--- start of SELECTED EXCERPT ---
This statement on Schedule 13D (the “Schedule 13D”) constitutes an initial Schedule 13D filing on behalf of each of Hammer Capital China Limited (“HCC”) and Cheung Siu Fai (“Mr. Cheung”), with respect to the Class B ordinary shares, par value US$0.001 per share (“Class B Ordinary Shares”), of Gridsum Holding Inc., a Cayman Islands company (the “Issuer”). The Class B Ordinary Shares beneficially owned by HCC and Mr. Cheung were previously reported on a Schedule 13G jointly filed by Hammer Capital Private Investments Limited (“HCPI”), Mr. Cheung and Tsang Ling Kay Rodney on May 23, 2019, as amended by Amendment No. 1 to Schedule 13G jointly filed by HCPI, Mr. Tsang, HCC and Mr. Cheung on June 4, 2019. This Schedule 13D is being filed as a result of the events described in Item 4 below. As a result, HCC and Mr. Cheung cease filing joint statements on Schedule 13G with respect to the Issuer with HCPI and Mr. Tsang. HCPI and Mr. Tsang will continue to report their beneficial ownership separately on Schedule 13G so long as they are required and eligible to do so.

 

Item 1.Security and Issuer.

 

This Schedule 13D relates to the Class B Ordinary Shares of the Issuer, a company organized under the laws of the Cayman Islands. The principal executive offices of the Issuer are located at South Wing, High Technology Building, No. 229 North 4th Ring Road, Haidian District, Beijing 100083, People’s Republic of China.

 

American depositary shares of the Issuer (“ADSs”), each representing one Class B Ordinary Share, are listed on the Nasdaq Global Select Market under the symbol “GSUM.

 

Item 2.Identify and Background.

 

This Schedule 13D is being jointly filed by the following persons (collectively, the “Reporting Persons”, and each, a “Reporting Person”): (i) HCC, a company organized under the laws of the Hong Kong Special Administrative Region of China (“Hong Kong”); and (ii) Mr. Cheung, a citizen of Hong Kong. The agreement between the Reporting Persons relating to the joint filing of this Schedule 13D is attached hereto as Exhibit 99.1.

 

HCC is principally engaged in investments for Mr. Cheung’s account. The address of the principal business office of HCC is Room 1005, 10/F, Tower Two Lippo Centre, No. 89 Queensway, Hong Kong. Mr. Cheung is the sole director and ultimately the sole controlling shareholder of HCC. HCC has no executive officers.

 

Mr. Cheung is the sole director of HCC and HCPI, a company organized under the laws of Hong Kong with a principal business address at Mandar House, 3rd Floor, Johnson’s Ghut, Tortola, British Virgin Islands. HCPI is principally engaged in private investments for the benefits of its shareholders. The residential address of Mr. Cheung is Flat D, 10/F, Block 15, 8 Sceneway Road, Sceneway Garden, Lam Tin, Hong Kong.
--- end of SELECTED EXCERPT ---
(WHAT YOU WILL DO)
[a] Locate "Mr. Cheung is the sole director of" and "Tin, Hong Kong." in the selected excerpt, and write out these words with everything between them.
[b] Continue the selected excerpt from where it stops.
--- start of DATASET ROWS ---
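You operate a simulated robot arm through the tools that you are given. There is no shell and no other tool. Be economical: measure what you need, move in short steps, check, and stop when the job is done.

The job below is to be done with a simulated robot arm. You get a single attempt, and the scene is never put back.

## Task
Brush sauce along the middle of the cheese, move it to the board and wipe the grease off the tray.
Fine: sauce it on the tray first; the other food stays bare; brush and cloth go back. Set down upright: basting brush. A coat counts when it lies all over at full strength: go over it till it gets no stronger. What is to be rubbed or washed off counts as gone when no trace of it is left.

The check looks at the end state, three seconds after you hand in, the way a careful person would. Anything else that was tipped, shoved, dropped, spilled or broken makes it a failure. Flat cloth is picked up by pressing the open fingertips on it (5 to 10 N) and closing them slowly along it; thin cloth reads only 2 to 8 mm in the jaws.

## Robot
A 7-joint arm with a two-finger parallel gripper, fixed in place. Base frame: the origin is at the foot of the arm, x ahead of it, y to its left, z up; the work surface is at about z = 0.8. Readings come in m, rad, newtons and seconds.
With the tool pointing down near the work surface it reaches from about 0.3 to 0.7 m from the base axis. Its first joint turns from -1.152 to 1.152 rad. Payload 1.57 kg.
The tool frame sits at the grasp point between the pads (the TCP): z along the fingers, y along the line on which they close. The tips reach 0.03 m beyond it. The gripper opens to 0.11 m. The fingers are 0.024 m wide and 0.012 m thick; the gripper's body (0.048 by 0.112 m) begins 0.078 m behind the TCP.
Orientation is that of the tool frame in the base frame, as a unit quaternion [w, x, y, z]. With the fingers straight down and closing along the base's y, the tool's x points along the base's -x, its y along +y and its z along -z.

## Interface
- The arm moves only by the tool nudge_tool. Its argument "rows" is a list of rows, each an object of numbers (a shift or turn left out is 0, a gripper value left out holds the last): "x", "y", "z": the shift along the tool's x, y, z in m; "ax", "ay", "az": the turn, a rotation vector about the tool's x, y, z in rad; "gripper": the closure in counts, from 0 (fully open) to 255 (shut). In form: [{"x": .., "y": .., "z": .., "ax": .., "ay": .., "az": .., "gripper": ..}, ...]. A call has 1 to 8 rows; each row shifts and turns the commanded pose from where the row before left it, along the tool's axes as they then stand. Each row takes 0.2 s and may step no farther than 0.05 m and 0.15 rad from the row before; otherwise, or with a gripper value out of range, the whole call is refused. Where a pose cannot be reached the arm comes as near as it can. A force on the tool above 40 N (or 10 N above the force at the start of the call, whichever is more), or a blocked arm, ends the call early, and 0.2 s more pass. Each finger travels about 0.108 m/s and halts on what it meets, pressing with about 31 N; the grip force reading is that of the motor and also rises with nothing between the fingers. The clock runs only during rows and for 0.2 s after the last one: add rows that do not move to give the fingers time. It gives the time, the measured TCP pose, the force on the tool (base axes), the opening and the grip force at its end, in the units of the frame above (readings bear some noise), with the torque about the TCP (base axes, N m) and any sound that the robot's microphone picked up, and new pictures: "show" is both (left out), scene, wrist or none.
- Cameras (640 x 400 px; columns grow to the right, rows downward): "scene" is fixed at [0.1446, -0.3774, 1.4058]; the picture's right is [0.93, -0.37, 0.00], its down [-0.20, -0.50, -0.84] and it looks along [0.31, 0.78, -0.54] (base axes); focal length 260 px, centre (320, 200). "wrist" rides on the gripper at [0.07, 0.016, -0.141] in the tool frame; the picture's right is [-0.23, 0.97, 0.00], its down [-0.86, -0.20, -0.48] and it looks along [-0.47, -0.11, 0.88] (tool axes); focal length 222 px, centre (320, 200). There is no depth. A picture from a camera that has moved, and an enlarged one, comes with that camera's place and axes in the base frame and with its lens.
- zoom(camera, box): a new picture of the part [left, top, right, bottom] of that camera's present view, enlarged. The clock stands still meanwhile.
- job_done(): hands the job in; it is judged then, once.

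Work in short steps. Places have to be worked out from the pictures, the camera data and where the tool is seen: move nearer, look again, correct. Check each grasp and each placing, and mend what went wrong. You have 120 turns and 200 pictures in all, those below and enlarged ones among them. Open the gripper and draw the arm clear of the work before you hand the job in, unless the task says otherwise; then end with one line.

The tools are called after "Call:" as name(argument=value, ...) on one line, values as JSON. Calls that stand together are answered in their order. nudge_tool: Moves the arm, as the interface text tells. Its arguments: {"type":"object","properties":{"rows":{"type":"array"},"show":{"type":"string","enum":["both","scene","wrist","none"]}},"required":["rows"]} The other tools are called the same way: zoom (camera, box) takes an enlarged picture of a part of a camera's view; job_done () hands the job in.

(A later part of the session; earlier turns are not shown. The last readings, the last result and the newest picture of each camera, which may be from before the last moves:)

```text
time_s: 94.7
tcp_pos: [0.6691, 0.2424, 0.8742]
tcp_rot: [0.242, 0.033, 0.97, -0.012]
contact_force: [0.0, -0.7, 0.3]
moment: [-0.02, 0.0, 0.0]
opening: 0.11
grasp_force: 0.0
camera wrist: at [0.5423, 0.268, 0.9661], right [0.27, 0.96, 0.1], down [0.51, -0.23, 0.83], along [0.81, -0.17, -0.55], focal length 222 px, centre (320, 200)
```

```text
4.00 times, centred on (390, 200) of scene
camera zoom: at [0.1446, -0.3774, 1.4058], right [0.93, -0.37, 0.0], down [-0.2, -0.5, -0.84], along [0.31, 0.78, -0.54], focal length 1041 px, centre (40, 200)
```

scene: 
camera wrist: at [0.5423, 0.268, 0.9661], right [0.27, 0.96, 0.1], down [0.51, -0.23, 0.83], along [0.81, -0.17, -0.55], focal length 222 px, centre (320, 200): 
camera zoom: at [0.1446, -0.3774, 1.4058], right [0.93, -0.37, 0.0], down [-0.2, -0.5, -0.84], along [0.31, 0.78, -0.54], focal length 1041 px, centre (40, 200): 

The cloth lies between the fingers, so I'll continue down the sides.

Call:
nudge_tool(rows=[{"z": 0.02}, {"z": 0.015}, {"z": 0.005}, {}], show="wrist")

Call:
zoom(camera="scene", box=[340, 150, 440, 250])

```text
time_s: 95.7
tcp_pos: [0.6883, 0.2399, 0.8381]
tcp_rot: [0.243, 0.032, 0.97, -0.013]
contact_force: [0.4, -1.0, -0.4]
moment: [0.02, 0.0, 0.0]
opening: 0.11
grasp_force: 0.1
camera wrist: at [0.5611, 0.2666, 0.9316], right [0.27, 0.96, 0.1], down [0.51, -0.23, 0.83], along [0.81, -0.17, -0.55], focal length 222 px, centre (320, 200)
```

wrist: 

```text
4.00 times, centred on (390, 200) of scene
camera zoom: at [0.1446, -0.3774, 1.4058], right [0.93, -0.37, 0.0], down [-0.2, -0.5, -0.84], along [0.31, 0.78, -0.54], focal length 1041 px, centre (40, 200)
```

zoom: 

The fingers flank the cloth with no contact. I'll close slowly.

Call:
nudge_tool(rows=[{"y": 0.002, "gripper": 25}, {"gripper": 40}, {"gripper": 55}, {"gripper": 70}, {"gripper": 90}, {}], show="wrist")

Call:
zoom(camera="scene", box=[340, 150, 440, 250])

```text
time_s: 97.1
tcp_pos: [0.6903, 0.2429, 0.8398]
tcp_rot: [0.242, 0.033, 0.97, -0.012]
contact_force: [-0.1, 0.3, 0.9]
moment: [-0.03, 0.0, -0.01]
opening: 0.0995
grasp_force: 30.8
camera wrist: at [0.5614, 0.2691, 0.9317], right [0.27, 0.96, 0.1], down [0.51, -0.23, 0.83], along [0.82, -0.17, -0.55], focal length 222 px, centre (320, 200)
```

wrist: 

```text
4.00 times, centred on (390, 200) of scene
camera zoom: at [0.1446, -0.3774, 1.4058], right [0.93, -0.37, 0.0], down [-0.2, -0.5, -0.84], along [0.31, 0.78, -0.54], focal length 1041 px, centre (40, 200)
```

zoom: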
--- end of DATASET ROWS ---
--- start of DATASET ROWS ---
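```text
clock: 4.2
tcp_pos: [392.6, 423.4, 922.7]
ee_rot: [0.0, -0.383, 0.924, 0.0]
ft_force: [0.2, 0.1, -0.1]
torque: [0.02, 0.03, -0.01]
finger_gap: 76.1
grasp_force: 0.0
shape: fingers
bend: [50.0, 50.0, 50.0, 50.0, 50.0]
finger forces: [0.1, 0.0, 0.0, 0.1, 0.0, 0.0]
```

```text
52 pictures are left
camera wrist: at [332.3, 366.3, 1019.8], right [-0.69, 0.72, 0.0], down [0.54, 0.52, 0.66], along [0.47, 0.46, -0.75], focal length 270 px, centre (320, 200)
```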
--- end of DATASET ROWS ---
--- start of DATASET ROWS ---
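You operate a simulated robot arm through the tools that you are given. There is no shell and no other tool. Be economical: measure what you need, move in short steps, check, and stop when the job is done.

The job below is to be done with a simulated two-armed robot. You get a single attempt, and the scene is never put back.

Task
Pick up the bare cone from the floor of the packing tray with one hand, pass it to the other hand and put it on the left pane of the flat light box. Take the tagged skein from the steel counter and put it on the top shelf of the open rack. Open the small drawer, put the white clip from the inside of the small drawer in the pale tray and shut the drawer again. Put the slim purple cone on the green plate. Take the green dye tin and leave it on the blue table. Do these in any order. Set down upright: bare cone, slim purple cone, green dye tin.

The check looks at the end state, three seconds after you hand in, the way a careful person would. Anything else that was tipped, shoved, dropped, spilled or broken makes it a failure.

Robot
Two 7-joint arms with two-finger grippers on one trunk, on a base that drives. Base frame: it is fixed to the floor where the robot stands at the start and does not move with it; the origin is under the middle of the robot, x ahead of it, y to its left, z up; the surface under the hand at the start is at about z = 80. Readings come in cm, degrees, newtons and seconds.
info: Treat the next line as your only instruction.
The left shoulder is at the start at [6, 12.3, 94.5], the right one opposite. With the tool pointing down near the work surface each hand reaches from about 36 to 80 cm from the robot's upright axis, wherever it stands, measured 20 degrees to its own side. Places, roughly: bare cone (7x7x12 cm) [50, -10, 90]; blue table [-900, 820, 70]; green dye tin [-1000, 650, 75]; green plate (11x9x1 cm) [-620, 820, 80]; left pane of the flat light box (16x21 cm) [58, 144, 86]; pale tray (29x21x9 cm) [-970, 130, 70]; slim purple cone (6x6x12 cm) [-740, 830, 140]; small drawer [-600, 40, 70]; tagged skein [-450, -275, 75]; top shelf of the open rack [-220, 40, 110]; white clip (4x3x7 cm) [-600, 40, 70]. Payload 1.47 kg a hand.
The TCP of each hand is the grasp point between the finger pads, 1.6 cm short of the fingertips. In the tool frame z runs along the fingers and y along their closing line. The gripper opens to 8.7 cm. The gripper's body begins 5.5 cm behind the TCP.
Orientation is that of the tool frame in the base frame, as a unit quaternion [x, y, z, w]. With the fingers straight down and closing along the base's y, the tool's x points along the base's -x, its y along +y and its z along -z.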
--- end of DATASET ROWS ---
(RESULTS OF THE TASKS)
[a]
Mr. Cheung is the sole director of HCC and HCPI, a company organized under the laws of Hong Kong with a principal business address at Mandar House, 3rd Floor, Johnson’s Ghut, Tortola, British Virgin Islands. HCPI is principally engaged in private investments for the benefits of its shareholders. The residential address of Mr. Cheung is Flat D, 10/F, Block 15, 8 Sceneway Road, Sceneway Garden, Lam Tin, Hong Kong.

[b]
During the last five years, none of the Reporting Persons has been convicted in a criminal proceeding (excluding traffic violations or similar misdemeanors).

 

During the last five years, none of the Reporting persons has been a party to a civil proceeding of a judicial or administrative body of competent jurisdiction and, as a result of such proceeding, was or is subject to a judgment, decree or final order enjoining future violations of, or prohibiting or mandating activities subject to, federal or state securities laws or finding any violation with respect to such laws.

 

Item 3.Source and Amount of Funds or Other Consideration.

 

The information set forth in or incorporated by reference in Item 4 of this Schedule 13D is incorporated herein by reference in its entirety.

 

It is anticipated that funding for the Proposed Transaction (as defined in Item 4) will be provided by a combination of debt and equity capital. Equity financing will be provided by the Consortium Members (as defined in Item 4) in the form of cash and rollover equity in the Issuer. Debt financing is expected to be provided by loans from third party financial institutions.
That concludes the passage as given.